> **Problem**:
Pictures stay out; everything else in the records below is copied exactly.

#### The data

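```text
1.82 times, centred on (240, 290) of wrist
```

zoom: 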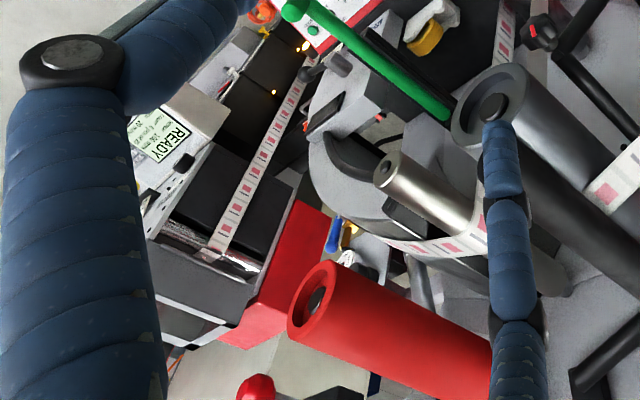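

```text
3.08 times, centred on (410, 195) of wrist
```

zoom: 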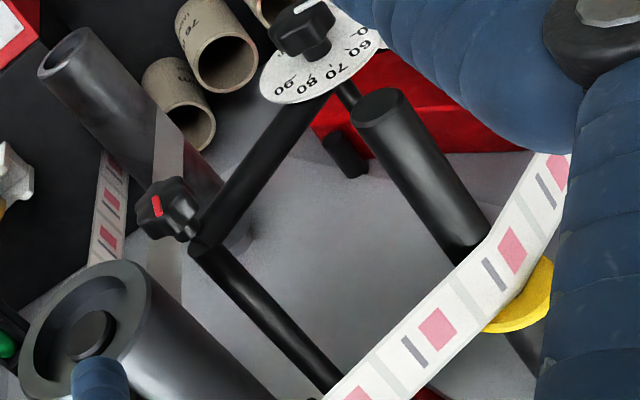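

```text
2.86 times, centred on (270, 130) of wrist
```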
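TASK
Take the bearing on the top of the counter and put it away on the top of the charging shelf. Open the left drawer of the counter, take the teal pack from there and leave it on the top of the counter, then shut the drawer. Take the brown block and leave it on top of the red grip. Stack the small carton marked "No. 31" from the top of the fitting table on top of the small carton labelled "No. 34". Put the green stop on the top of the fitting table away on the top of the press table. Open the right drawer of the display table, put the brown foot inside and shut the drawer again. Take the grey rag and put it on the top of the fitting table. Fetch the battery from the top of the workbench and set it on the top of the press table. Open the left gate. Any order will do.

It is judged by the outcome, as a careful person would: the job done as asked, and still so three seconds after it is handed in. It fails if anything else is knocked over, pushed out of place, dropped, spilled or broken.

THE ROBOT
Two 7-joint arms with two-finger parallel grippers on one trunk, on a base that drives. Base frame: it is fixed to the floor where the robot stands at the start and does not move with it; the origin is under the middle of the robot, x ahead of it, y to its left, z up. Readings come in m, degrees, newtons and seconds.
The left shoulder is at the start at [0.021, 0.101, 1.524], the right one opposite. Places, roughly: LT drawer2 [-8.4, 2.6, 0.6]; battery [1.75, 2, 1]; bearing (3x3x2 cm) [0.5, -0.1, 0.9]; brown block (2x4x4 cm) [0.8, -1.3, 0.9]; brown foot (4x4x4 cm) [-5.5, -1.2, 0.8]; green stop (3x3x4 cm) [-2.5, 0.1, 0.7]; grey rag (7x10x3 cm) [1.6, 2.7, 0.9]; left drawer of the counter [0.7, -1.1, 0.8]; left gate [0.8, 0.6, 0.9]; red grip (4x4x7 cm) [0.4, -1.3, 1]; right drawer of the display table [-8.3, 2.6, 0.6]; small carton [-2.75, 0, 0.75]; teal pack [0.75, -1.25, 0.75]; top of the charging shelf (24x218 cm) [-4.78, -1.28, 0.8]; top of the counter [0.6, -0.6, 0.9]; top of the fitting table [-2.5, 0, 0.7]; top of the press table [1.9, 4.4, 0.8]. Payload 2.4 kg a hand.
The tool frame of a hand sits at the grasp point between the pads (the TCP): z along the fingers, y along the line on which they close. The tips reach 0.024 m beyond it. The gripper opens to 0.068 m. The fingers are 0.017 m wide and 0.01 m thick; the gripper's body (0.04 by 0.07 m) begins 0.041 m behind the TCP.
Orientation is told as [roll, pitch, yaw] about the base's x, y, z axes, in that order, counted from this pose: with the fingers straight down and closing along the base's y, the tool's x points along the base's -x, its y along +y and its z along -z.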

########

> **Task result**:
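```text
1.82 times, centred on (240, 290) of wrist
```

zoom: 

```text
3.08 times, centred on (410, 195) of wrist
```

zoom: 

```text
2.86 times, centred on (270, 130) of wrist
```
TASK
Take the bearing on the top of the counter and put it away on the top of the charging shelf. Open the left drawer of the counter, take the teal pack from there and leave it on the top of the counter, then shut the drawer. Take the brown block and leave it on top of the red grip. Stack the small carton marked "No. 31" from the top of the fitting table on top of the small carton labelled "No. 34". Put the green stop on the top of the fitting table away on the top of the press table. Open the right drawer of the display table, put the brown foot inside and shut the drawer again. Take the grey rag and put it on the top of the fitting table. Fetch the battery from the top of the workbench and set it on the top of the press table. Open the left gate. Any order will do.

It is judged by the outcome, as a careful person would: the job done as asked, and still so three seconds after it is handed in. It fails if anything else is knocked over, pushed out of place, dropped, spilled or broken.

THE ROBOT
Two 7-joint arms with two-finger parallel grippers on one trunk, on a base that drives. Base frame: it is fixed to the floor where the robot stands at the start and does not move with it; the origin is under the middle of the robot, x ahead of it, y to its left, z up. Readings come in m, degrees, newtons and seconds.
The left shoulder is at the start at [0.021, 0.101, 1.524], the right one opposite. Places, roughly: LT drawer2 [-8.4, 2.6, 0.6]; battery [1.75, 2, 1]; bearing (3x3x2 cm) [0.5, -0.1, 0.9]; brown block (2x4x4 cm) [0.8, -1.3, 0.9]; brown foot (4x4x4 cm) [-5.5, -1.2, 0.8]; green stop (3x3x4 cm) [-2.5, 0.1, 0.7]; grey rag (7x10x3 cm) [1.6, 2.7, 0.9]; left drawer of the counter [0.7, -1.1, 0.8]; left gate [0.8, 0.6, 0.9]; red grip (4x4x7 cm) [0.4, -1.3, 1]; right drawer of the display table [-8.3, 2.6, 0.6]; small carton [-2.75, 0, 0.75]; teal pack [0.75, -1.25, 0.75]; top of the charging shelf (24x218 cm) [-4.78, -1.28, 0.8]; top of the counter [0.6, -0.6, 0.9]; top of the fitting table [-2.5, 0, 0.7]; top of the press table [1.9, 4.4, 0.8]. Payload 2.4 kg a hand.
The tool frame of a hand sits at the grasp point between the pads (the TCP): z along the fingers, y along the line on which they close. The tips reach 0.024 m beyond it. The gripper opens to 0.068 m. The fingers are 0.017 m wide and 0.01 m thick; the gripper's body (0.04 by 0.07 m) begins 0.041 m behind the TCP.
Orientation is told as [roll, pitch, yaw] about the base's x, y, z axes, in that order, counted from this pose: with the fingers straight down and closing along the base's y, the tool's x points along the base's -x, its y along +y and its z along -z.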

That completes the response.